I may have been newly pregnant with Chloe when I had that dream. I got sick after eating fried chicken I'd made myself and we couldn't cook meat in the apartment for the next eight weeks or so. When my appetite returned, I craved McDonald's cheeseburgers. That was swell. The building across the alley had its roof retarred and I thought I was going to have to move back to Indiana to escape the petroleum smell.
My mom told us how when she lived in France and was newly pregnant with my sister, she would put Chanel No. 5 on a hankie and hold it over her nose when she took the bus because the very natural and human scent of people who didn't see the point of deodorant made her morning sickness worse.
As I dashed into the bathroom to return the Kellogg's something or other I'd just eaten, I totally got what my mother was talking about.
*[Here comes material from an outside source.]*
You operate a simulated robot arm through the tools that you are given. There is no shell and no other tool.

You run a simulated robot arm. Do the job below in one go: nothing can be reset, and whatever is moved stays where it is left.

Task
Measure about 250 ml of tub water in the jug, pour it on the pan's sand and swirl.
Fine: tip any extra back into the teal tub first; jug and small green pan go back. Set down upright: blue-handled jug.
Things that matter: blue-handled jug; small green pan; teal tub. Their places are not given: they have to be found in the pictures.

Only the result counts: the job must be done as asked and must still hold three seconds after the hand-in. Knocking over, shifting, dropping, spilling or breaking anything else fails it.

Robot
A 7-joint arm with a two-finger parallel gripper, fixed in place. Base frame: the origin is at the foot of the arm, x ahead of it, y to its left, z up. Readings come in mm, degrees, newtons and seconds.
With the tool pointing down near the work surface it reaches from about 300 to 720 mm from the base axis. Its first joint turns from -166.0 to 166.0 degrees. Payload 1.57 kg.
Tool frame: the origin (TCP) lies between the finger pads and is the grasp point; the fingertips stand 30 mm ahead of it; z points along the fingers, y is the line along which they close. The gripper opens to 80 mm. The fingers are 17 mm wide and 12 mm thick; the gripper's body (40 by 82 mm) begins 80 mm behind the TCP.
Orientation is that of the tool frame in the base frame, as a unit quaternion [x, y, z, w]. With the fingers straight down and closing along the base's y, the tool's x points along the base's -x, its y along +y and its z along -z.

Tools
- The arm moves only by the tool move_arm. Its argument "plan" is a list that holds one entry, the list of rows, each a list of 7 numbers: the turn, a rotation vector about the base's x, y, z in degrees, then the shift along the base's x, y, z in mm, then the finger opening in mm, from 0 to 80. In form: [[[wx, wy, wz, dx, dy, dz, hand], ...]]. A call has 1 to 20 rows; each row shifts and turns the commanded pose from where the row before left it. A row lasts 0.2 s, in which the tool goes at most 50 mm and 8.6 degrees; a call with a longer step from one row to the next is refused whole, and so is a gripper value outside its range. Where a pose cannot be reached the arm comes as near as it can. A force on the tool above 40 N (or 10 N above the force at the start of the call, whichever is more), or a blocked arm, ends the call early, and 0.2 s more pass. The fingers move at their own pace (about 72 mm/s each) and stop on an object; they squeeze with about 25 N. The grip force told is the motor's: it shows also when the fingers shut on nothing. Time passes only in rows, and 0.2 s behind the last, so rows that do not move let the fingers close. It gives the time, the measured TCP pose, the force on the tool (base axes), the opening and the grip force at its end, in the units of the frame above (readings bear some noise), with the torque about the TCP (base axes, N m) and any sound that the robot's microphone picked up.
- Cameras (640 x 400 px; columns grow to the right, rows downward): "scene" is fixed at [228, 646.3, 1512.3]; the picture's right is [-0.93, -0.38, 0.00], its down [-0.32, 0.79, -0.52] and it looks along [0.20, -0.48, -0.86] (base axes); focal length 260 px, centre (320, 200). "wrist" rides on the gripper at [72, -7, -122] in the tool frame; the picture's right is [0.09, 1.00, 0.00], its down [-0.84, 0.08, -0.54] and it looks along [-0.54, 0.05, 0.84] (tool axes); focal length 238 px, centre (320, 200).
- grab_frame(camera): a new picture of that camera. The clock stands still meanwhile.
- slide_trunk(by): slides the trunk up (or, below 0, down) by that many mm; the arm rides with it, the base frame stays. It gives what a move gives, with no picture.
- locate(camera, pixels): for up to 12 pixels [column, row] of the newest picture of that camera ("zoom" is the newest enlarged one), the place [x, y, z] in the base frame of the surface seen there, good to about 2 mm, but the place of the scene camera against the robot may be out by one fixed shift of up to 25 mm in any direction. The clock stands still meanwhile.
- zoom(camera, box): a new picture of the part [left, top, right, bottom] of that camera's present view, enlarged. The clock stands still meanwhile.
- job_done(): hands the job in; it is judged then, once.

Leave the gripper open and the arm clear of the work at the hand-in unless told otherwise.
When I took the bus to the Loyola station where I'd get the train downtown to my job in the old Polish Consulate building on Lake Shore Drive, I would watch the mouths of the people who spoke Russian and the other languages from the crumbling Soviet Bloc. No vowels. I swear, no vowels. I was fascinated by their clenched jaws and the women with their bleached blond hair, flashy clothes and manicures. I tried not to stare as I listened to the 10,000 Maniacs on my Walkman and pretended to read whatever F.Scott Fitzgerald book happened to be in my hand. I read all his work in those days. Even the Pat Hobby Stories which I quite liked, if I recall.
I'd fumble the whole thing anyway trying to keep things neat and tidy. I'd be fussing at fellas to pick up their used condoms and dispose of them according to appropriate medical waste procedures and suggesting that people watch their aim. If we don't make a mess in the first place......
Old habits die hard.
And then there's the possibility that I'd end up having to entertain one of these anti-government lunatics who seem to gravitate toward Georgia. I'll bet they're shitty tippers, too.
Oh the hell with that idea. I'll stick to getting exciting that a big box store is going to move its call center back from India to Georgia. Maybe my fortune will lie there in a job with a cubicle and a headset. It's all about customer service in the end, isn't it?
MathMan thinks I'm chasing my tail in trying to perfect this manuscript before I send out queries. Uh huh. This coming from a man who spends the hours from 7pm until 11pm doing lesson plans so his students will have the best possible chance for success. He's right, of course. At some point I am going to have to say that this book is good enough and move on, but I know that it's not baked yet. I feel kind of guilty for handing it off to beta readers as it is. And they've been wonderful. I'm so grateful for their feedback. There's nothing like seeing something you've created from another person's perspective.
When all else fails to settle down the magpie brain, I read. And take pictures when I'm driving. Here's what mornings look like here.
As a Midwestern transplant to the South, I marvel at the cotton fields no matter how long I live here.